### [TASK A]
Your answer is an exact quotation from the supplied text: it starts at "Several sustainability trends" and ends at "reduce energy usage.".

### [SUPPLIED TEXT]

There are somewhere on the order of two to four times the coating opportunities in EVs compared to conventional combustion engine vehicles.
Under the hood of these electric and hybrid vehicles are other opportunities for the coatings industry, according to Michael T. Venturini, marketing director for Coatings at Sun Chemical. Three examples include thermally conductive coatings, fluids for battery pack control, and coatings that insulate the yards of wires and cables required in these cars. “We believe that there are somewhere on the order of two to four times the coating opportunities in EVs compared to conventional combustion engine vehicles,” agrees Votruba-Drzal. New coatings, adhesives, and sealants will be needed to provide functional performance in the powertrain, such as dielectric coatings that provide electrical resistance and thermal conductivity, and to ensure long-term battery cycle performance. Thermal control systems that help moderate the temperature at the interfaces between the battery systems and battery management system rely on coating and adhesive technologies as well. The need to seal and protect battery packs provides opportunities for fire protection materials, too. For this solution, PPG is leveraging expertise developed in its protective and marine coatings business, including passive fire protection (intumescent) coating technology.
Several sustainability trends continue to drive market innovation, including low-temperature cure and integrated processes to compress the paint shop footprint and reduce energy usage.
Coatings that protect against electromagnetic interference are needed to shield electronics used in vehicle communication systems from the large magnetic field generated by vehicle battery packs, according to Votruba-Drzal. Positive temperature coefficient coatings, meanwhile, offer creative solutions when there is no large heat source available from an internal combustion engine. These coatings can be deposited in a pattern on surfaces, such as seats, door panels, and floors, enabling localized heat when a current is applied. Thermoelectric coatings, meanwhile, take advantage of temperature differences generated all over electric cars, from the sun on the vehicle panels, inside the cabin, to motor parts and electrical batteries—and can generate electric current. “While flexible thermoelectric materials and coatings are at their early stages, if these coatings are low-cost, there could be an opportunity to use them to generate an electrical current for the vehicle,” Venturini explains.
Coating manufacturers are also challenged by the use of thick metal sections in EVs and hybrids to not only support the heavy battery systems but also to protect them from collision. These sections have significant thermal mass, and it takes a lot of energy and time in the oven to heat these sections to traditional cure temperatures (140°C). Formulators are actively developing coatings that cure at lower temperatures, allowing the use of existing oven configurations while reducing energy consumption and CO2 emissions, and increasing efficiency and productivity, according to Votruba-Drzal. “With these new coating systems, it is possible to use existing wet-on-wet and other compact approaches,” he comments.
Mixed Substrates Are Becoming the Norm
Lightweighting of EV and hybrid structural components is another approach to energy conservation. Many new and dissimilar materials are being used to assemble these vehicles to allow for the incorporation of heavy battery packs. All newer vehicles, regardless of the powertrain, are, in fact, being constructed of lighter-weight materials to achieve better fuel economy. The goal, according to Todd Coggins, technical manager Surface Treatment Processes—Metal Pretreatment with Henkel Corporation, is to reduce car weights by 10% and to drive efficiency improvements of five to eight percent. The use of lighter-weight metals and various types of composites is increasing dramatically. “Dissimilar metals and composites cannot be joined using traditional spot welding; however, structural bonding and reinforcement, as well as noise vibration reduction, must be achieved using novel adhesives and sealants,” Votruba-Drzal observes.

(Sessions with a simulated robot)
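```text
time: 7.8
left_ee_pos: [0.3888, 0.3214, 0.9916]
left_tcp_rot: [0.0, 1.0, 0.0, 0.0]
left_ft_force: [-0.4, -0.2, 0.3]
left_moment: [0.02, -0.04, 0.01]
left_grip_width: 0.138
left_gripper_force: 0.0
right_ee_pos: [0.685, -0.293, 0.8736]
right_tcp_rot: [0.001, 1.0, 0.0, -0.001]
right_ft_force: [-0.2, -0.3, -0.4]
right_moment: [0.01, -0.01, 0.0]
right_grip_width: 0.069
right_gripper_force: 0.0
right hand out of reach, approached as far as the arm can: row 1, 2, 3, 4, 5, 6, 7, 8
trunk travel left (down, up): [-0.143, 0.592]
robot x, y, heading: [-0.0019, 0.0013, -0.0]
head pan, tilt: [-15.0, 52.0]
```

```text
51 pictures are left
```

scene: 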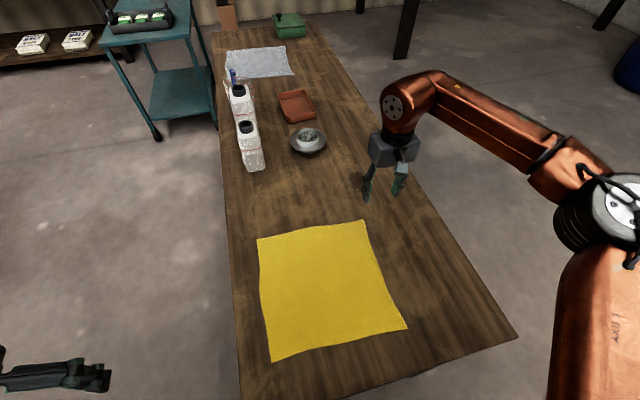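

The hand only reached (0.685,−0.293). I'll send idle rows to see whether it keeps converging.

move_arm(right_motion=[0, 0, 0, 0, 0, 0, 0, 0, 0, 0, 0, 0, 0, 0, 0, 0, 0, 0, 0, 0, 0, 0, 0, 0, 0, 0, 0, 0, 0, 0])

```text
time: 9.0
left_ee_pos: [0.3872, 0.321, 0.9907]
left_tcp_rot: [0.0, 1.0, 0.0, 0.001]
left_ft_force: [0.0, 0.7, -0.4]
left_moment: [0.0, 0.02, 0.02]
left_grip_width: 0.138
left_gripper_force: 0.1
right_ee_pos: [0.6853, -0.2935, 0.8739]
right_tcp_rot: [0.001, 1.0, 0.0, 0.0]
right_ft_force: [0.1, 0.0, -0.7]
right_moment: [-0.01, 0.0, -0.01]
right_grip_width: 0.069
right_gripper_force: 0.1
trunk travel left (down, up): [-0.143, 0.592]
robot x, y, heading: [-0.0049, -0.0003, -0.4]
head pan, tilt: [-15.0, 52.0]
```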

==

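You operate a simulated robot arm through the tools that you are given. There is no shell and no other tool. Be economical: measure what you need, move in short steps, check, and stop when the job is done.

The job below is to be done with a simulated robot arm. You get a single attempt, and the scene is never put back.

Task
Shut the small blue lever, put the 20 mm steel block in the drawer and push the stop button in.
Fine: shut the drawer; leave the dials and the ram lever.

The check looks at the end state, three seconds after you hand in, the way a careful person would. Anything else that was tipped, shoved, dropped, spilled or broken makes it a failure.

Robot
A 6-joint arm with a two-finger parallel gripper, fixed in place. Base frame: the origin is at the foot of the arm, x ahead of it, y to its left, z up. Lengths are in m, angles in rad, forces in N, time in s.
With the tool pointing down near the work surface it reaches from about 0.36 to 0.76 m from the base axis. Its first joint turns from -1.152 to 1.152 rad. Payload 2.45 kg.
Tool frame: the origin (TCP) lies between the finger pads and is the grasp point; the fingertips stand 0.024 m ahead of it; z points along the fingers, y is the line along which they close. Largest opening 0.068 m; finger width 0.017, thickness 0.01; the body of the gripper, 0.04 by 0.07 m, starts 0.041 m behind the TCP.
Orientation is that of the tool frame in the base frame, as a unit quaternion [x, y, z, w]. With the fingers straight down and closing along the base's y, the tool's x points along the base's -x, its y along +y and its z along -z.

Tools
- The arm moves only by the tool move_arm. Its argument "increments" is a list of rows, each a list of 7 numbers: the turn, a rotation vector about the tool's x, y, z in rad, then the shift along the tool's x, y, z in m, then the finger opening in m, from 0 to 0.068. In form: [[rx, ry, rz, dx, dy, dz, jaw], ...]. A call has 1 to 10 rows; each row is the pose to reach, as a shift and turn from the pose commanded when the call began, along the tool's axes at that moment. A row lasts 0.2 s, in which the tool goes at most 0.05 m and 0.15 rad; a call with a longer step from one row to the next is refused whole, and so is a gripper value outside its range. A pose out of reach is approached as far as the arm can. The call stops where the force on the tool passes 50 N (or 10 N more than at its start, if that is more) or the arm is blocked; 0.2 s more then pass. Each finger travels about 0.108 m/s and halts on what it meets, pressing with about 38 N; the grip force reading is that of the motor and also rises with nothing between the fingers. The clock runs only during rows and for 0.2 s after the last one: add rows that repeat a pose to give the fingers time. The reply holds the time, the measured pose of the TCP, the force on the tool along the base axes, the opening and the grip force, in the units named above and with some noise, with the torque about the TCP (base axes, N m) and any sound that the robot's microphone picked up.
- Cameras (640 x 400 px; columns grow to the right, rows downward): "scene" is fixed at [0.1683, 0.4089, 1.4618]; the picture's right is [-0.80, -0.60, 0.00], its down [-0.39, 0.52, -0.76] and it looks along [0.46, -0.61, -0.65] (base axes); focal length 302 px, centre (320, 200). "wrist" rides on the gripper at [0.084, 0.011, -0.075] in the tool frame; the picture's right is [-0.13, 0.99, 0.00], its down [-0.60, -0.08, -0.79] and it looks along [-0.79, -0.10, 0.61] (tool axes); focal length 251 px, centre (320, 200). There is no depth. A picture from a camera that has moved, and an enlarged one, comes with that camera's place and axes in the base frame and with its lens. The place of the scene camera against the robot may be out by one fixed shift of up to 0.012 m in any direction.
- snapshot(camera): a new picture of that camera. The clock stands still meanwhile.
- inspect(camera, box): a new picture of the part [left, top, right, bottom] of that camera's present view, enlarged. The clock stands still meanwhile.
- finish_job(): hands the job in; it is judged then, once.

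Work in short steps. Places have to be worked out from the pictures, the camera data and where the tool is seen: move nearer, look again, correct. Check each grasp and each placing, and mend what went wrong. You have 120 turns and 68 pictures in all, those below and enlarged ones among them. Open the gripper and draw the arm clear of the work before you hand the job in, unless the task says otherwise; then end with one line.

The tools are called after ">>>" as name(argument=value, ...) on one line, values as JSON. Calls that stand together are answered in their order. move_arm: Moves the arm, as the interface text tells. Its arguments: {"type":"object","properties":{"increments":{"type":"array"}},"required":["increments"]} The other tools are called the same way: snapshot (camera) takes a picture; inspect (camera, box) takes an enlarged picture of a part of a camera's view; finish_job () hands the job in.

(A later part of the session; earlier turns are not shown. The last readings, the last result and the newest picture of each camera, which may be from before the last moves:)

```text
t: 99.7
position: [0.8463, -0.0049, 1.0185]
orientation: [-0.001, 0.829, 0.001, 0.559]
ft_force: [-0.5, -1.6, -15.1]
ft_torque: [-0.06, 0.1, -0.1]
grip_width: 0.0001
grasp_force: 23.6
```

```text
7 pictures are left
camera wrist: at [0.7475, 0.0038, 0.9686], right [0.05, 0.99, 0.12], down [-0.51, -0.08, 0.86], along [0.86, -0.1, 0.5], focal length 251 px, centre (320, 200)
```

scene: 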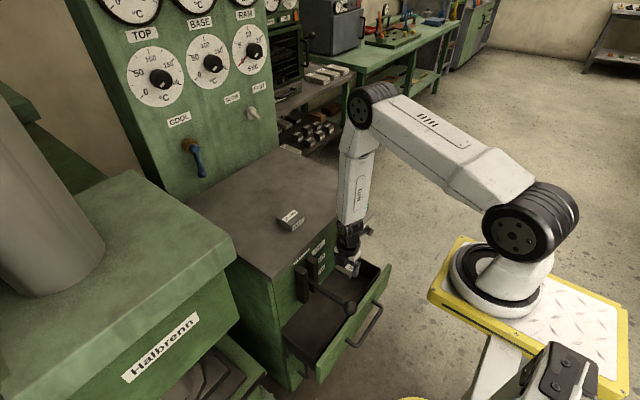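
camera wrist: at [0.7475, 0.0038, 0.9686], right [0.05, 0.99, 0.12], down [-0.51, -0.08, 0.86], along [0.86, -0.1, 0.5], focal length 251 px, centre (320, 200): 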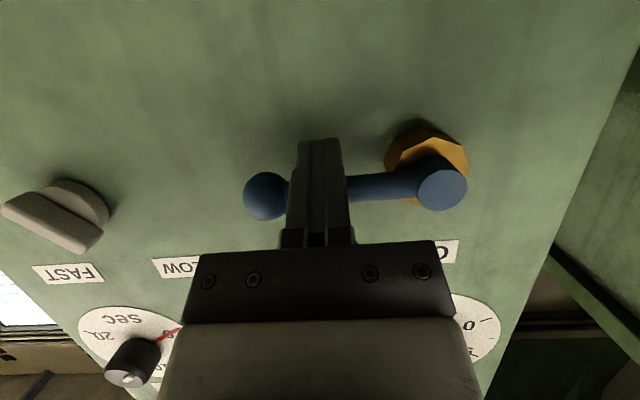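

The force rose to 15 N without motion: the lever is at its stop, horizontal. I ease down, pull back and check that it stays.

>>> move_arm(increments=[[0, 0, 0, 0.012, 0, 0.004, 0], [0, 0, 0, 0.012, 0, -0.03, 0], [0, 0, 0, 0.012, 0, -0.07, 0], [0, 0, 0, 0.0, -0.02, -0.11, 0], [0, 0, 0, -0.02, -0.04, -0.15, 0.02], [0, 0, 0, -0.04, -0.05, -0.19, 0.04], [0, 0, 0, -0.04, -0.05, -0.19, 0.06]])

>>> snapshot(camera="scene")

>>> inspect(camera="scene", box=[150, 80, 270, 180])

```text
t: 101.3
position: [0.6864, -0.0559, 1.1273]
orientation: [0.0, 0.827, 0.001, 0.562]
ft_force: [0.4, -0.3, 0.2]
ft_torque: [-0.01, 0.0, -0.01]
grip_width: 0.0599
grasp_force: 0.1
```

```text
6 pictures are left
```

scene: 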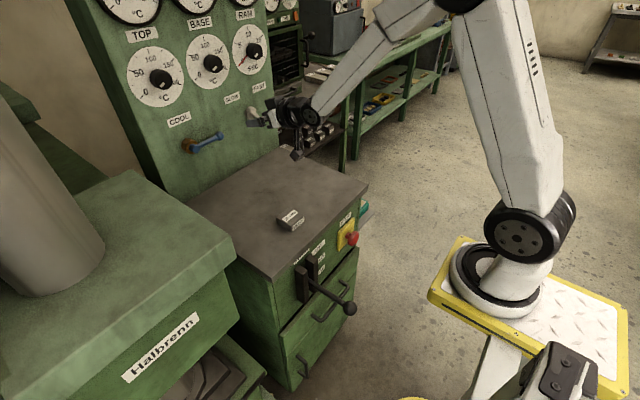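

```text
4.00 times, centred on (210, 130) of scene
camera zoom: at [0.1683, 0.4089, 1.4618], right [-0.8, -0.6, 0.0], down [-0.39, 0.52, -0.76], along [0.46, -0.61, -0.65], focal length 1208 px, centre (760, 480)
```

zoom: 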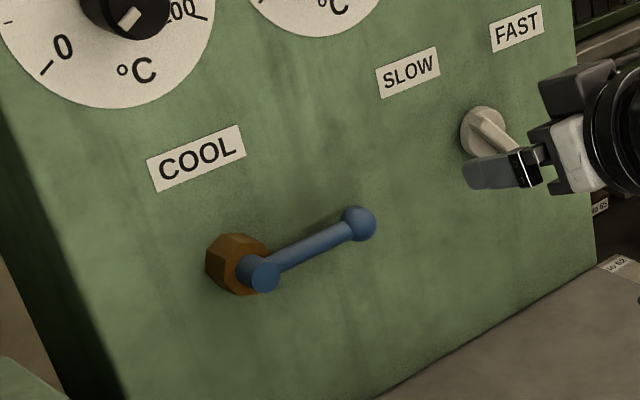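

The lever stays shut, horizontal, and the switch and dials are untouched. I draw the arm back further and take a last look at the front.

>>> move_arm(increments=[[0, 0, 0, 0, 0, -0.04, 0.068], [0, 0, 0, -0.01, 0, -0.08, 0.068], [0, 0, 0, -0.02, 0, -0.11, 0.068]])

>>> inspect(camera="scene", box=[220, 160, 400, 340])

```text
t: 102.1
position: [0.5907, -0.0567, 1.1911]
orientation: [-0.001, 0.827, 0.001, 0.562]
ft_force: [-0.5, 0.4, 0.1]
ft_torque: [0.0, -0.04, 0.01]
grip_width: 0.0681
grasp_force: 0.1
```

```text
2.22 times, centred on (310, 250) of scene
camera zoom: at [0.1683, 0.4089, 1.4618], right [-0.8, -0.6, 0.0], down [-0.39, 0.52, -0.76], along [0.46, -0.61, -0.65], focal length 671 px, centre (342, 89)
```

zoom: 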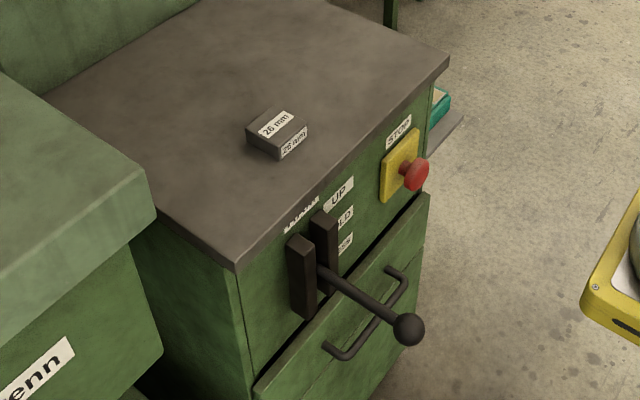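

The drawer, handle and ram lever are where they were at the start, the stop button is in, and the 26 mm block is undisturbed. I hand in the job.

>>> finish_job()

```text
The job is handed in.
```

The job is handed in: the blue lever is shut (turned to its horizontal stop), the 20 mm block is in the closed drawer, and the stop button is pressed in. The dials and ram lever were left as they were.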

### [TASK B]
Retype only what lies between the line bearing "- snapshot(camera): a" and the line bearing "- finish_job(): hands", keeping both of those lines. The answer is a Markdown table with a number under Number and the line under Entry; leave empty lines out.

### [EXERCISE ANSWER A]
Several sustainability trends continue to drive market innovation, including low-temperature cure and integrated processes to compress the paint shop footprint and reduce energy usage.

### [EXERCISE ANSWER B]
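| Number | Entry |
|---|---|
| 1 | - snapshot(camera): a new picture of that camera. The clock stands still meanwhile. |
| 2 | - inspect(camera, box): a new picture of the part [left, top, right, bottom] of that camera's present view, enlarged. The clock stands still meanwhile. |
| 3 | - finish_job(): hands the job in; it is judged then, once. |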